Di fronte a un tale scenario da brividi Renzi si occupa più che altro di sfasciare l’assetto istituzionale e prepara il famoso jobs-act che – ormai si è capito – insisterà nella ricetta della flessibilità del lavoro, come se non ci fossero state abbastanza prove che è del tutto inutile sia per l’aumento dell’occupazione che per il rilancio della crescita.
Già, si dirà, ma che potrebbe fare? Ci tocca camminare nel sentiero stretto imposto dall’Europa… Ebbene, forse per una volta potremmo prendere esempio da Mariano Rajoy, il leader conservatore spagnolo.

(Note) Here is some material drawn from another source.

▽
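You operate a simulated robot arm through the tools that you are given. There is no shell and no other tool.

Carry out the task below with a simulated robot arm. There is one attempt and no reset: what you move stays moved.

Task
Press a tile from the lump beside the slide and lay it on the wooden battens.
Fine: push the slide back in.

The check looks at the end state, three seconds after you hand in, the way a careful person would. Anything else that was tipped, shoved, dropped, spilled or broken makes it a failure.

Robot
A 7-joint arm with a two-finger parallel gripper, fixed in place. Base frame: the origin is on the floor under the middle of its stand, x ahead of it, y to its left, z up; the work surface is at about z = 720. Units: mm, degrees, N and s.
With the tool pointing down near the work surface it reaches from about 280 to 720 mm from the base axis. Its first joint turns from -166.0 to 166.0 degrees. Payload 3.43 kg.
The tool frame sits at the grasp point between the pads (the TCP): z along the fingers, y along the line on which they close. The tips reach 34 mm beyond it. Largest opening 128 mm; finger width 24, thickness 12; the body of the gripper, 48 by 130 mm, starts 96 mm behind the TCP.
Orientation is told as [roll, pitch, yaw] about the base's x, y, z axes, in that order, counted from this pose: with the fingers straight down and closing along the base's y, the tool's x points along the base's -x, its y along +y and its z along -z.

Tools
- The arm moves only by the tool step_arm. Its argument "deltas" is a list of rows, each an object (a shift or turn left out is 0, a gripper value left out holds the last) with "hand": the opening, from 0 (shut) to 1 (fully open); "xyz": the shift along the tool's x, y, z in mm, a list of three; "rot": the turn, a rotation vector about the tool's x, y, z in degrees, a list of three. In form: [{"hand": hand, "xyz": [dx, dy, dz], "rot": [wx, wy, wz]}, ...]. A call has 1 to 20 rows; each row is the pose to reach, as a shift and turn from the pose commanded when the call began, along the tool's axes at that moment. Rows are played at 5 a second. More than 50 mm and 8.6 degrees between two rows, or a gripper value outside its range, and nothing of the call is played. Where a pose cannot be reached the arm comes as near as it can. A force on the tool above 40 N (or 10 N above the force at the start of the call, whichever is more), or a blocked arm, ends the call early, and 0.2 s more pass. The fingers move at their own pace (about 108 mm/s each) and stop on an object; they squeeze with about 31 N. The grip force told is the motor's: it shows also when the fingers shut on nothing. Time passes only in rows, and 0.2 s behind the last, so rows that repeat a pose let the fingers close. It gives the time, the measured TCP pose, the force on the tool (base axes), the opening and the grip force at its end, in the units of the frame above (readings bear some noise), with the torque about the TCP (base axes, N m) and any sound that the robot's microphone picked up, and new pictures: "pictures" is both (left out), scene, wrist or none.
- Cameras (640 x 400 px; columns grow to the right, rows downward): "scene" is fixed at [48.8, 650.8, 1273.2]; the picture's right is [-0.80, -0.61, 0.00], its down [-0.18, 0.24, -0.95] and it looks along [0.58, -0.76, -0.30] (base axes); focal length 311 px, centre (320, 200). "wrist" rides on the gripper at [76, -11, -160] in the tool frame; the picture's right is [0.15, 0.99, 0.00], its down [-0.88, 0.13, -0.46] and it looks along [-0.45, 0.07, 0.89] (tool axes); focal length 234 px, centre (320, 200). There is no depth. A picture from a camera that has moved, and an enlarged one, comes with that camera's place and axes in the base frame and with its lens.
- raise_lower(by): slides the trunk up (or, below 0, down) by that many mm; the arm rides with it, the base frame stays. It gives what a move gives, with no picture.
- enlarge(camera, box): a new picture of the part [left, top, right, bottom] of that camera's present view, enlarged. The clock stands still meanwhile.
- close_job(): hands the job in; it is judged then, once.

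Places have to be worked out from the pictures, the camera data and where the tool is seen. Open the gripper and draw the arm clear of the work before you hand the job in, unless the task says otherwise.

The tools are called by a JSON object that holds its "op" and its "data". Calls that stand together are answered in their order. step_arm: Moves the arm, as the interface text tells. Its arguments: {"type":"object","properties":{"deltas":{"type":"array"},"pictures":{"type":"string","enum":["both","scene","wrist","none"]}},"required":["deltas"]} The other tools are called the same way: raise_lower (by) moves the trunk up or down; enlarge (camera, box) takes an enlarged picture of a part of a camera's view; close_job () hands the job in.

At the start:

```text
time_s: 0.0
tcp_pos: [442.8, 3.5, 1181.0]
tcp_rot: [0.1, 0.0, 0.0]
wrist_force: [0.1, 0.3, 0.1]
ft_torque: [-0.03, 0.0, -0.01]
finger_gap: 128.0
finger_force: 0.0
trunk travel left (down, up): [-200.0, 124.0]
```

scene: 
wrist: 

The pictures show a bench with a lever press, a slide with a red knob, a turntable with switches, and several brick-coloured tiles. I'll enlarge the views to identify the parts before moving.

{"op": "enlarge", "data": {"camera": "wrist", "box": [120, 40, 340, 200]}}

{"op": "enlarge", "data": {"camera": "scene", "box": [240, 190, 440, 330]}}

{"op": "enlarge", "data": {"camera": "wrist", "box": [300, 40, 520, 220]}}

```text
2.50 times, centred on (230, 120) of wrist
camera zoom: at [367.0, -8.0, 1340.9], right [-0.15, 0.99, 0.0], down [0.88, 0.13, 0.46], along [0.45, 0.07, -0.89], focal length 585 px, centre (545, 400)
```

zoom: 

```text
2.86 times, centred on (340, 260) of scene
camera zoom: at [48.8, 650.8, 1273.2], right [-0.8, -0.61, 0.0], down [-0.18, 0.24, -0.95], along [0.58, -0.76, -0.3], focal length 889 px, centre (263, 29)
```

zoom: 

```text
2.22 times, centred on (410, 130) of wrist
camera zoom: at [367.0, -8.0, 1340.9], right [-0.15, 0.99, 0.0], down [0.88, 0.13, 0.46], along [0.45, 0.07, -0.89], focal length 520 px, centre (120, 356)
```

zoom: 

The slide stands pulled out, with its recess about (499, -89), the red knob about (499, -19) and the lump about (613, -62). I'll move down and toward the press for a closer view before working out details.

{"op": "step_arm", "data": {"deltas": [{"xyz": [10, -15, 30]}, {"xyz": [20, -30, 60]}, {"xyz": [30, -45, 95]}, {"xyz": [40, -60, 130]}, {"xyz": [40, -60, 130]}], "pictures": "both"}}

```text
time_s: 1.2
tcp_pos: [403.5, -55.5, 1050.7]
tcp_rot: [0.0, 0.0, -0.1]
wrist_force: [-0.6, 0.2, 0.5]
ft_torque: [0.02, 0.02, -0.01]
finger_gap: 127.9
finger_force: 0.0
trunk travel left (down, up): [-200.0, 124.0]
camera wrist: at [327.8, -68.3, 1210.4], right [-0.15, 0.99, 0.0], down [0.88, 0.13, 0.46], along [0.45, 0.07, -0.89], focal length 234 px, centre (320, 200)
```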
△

Che, nonostante un rapporto deficit/Pil sideralmente lontano dagli obiettivi europei (7,2% lo scorso anno, 5,5 previsto quest’anno, ma tutt’altro che certo) ha appena annunciato clamorosi tagli delle tasse, sia alle persone fisiche che alle imprese che sulle attività finanziarie. Tagli che hanno una copertura? Macché, tutto in deficit. Rajoy lo fa perché si sta preparando alle elezioni, e di fronte alla probabilità di perderle se ne impipa dell’Europa. Noi naturalmente non dovremmo imitare la sua manovra, che porta l’impronta della sua parte politica. Dovremmo imitare solo il fatto che di fronte a qualcuno che ti spinge al suicidio si fa prevalere lo spirito di conservazione. Quindi, basta tagli al bilancio (la spending review va bene, ma non per tagliare, solo per un’allocazione più efficiente delle risorse) e investimenti in deficit (sì, in deficit) in misura sufficiente a far davvero ripartire l’economia, almeno un punto e mezzo di Pil, mirati sui settori che hanno moltiplicatori migliori e meno contenuto di import. La Commissione s’arrabbia? Ce ne faremo una ragione. Riapre la procedura di infrazione? Meglio quella che aggravare l’agonia.
E i mercati, non ci punirebbero i mercati? I mercati, cioè un certo numero di speculatori per lo più del tutto incompetenti di macroeconomia, potranno forse spaventarsi all’inizio, ma se poi il nostro Pil invece che zero fa +2, persino loro capirebbero che è una ricetta migliore dell’austerità.
Per prendere queste decisioni non c’è neanche bisogno di parlare bene l’inglese. Basta un minimo di buon senso e un po’ di coraggio.